## start

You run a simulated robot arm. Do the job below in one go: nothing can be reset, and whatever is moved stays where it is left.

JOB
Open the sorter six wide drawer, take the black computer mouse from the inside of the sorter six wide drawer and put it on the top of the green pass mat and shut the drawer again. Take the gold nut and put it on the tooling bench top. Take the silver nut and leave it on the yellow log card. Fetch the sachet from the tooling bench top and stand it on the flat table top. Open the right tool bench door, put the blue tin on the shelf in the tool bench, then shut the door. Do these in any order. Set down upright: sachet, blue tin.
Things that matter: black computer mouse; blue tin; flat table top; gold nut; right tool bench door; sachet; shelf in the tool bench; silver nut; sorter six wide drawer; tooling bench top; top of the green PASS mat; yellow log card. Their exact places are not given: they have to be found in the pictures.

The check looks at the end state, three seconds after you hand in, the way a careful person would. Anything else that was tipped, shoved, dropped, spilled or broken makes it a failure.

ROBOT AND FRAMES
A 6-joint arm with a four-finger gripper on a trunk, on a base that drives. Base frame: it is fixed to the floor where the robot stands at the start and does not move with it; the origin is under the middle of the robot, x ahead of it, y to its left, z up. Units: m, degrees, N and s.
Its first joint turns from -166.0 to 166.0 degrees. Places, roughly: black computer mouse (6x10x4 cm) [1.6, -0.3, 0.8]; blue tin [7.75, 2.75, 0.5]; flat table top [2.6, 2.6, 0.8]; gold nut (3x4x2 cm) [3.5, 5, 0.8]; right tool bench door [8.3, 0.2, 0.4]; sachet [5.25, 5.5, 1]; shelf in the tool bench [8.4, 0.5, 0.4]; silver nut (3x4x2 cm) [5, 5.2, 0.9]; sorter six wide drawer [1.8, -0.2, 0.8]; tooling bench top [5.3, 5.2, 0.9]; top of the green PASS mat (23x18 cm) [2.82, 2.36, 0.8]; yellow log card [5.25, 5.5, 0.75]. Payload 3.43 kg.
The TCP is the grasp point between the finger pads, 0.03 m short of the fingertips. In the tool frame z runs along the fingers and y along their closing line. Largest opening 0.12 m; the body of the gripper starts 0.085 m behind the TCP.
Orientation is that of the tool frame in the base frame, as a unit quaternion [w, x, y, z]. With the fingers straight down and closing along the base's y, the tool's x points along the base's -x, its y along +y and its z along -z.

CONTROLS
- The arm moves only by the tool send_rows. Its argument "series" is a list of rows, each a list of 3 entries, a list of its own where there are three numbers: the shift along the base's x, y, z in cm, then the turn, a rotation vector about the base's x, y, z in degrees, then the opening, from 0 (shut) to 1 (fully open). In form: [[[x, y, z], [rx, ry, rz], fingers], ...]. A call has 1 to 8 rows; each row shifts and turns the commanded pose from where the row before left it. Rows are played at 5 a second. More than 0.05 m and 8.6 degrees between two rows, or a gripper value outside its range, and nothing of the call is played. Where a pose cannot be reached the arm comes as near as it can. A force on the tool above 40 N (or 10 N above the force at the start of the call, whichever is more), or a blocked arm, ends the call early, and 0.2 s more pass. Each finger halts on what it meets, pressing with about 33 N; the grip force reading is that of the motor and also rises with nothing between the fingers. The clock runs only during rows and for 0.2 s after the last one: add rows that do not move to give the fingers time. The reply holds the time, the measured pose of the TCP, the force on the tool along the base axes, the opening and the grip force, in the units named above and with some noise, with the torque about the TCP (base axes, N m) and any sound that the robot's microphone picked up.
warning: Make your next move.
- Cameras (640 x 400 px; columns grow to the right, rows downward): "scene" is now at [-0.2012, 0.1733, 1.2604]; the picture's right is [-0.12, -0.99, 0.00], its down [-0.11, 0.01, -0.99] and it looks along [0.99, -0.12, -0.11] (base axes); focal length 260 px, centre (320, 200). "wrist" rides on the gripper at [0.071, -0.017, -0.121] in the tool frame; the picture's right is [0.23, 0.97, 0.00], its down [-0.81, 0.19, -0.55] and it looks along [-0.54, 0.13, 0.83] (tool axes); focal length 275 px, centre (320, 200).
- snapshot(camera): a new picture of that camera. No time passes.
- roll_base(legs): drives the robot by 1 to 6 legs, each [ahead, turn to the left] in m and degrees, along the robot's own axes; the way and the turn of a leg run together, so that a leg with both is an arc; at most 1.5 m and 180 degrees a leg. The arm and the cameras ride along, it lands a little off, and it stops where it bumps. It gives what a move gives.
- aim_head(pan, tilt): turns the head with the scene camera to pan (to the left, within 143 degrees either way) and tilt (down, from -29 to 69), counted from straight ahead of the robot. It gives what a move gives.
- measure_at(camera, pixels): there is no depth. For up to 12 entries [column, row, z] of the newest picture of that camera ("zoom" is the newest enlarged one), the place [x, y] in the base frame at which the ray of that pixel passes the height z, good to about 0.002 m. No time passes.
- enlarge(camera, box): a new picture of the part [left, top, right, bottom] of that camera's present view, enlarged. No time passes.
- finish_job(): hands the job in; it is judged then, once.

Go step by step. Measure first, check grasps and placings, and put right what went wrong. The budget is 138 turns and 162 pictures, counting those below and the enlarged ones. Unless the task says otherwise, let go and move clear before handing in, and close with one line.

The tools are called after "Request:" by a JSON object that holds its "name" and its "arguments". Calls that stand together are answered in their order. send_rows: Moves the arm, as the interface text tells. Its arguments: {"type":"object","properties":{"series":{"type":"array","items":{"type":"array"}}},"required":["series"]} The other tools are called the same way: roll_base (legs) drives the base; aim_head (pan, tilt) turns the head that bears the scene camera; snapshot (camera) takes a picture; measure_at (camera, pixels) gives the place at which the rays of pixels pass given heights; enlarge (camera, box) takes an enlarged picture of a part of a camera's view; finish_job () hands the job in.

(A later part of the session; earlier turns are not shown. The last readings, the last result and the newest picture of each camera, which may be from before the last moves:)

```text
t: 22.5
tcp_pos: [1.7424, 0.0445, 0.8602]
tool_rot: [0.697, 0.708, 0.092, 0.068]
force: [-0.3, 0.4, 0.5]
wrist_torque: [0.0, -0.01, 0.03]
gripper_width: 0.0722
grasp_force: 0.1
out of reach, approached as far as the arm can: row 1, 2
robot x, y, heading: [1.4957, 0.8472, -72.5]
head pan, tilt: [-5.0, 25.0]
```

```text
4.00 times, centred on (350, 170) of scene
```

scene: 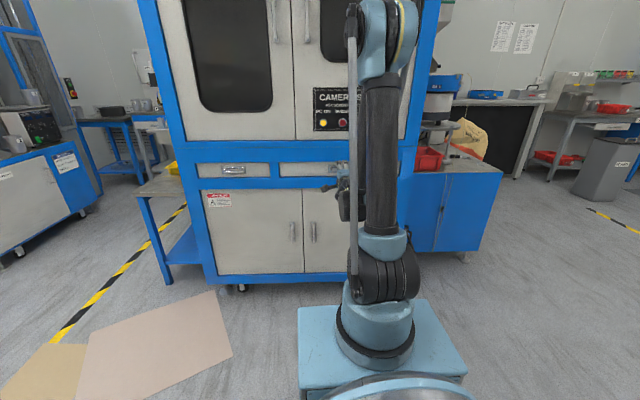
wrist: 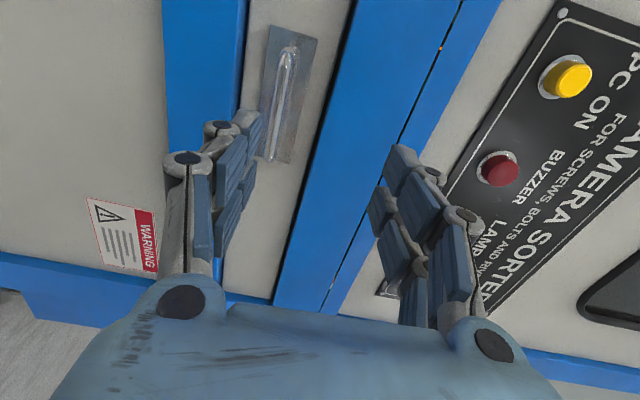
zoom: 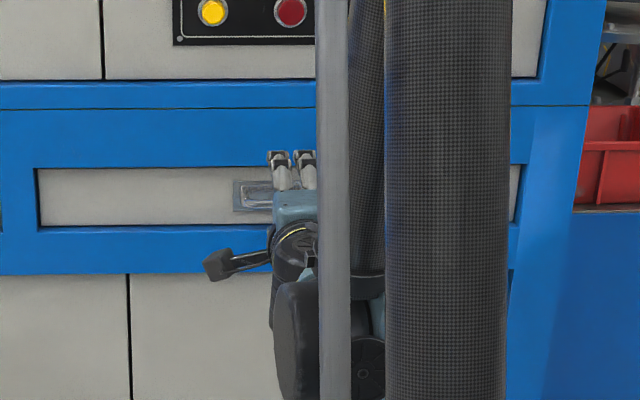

## end

- [SET EXERCISE]:
Pick out the lines containing the string "wide" and show them.

- [WRITTEN SOLUTION]:
Open the sorter six wide drawer, take the black computer mouse from the inside of the sorter six wide drawer and put it on the top of the green pass mat and shut the drawer again. Take the gold nut and put it on the tooling bench top. Take the silver nut and leave it on the yellow log card. Fetch the sachet from the tooling bench top and stand it on the flat table top. Open the right tool bench door, put the blue tin on the shelf in the tool bench, then shut the door. Do these in any order. Set down upright: sachet, blue tin.
Things that matter: black computer mouse; blue tin; flat table top; gold nut; right tool bench door; sachet; shelf in the tool bench; silver nut; sorter six wide drawer; tooling bench top; top of the green PASS mat; yellow log card. Their exact places are not given: they have to be found in the pictures.
Its first joint turns from -166.0 to 166.0 degrees. Places, roughly: black computer mouse (6x10x4 cm) [1.6, -0.3, 0.8]; blue tin [7.75, 2.75, 0.5]; flat table top [2.6, 2.6, 0.8]; gold nut (3x4x2 cm) [3.5, 5, 0.8]; right tool bench door [8.3, 0.2, 0.4]; sachet [5.25, 5.5, 1]; shelf in the tool bench [8.4, 0.5, 0.4]; silver nut (3x4x2 cm) [5, 5.2, 0.9]; sorter six wide drawer [1.8, -0.2, 0.8]; tooling bench top [5.3, 5.2, 0.9]; top of the green PASS mat (23x18 cm) [2.82, 2.36, 0.8]; yellow log card [5.25, 5.5, 0.75]. Payload 3.43 kg.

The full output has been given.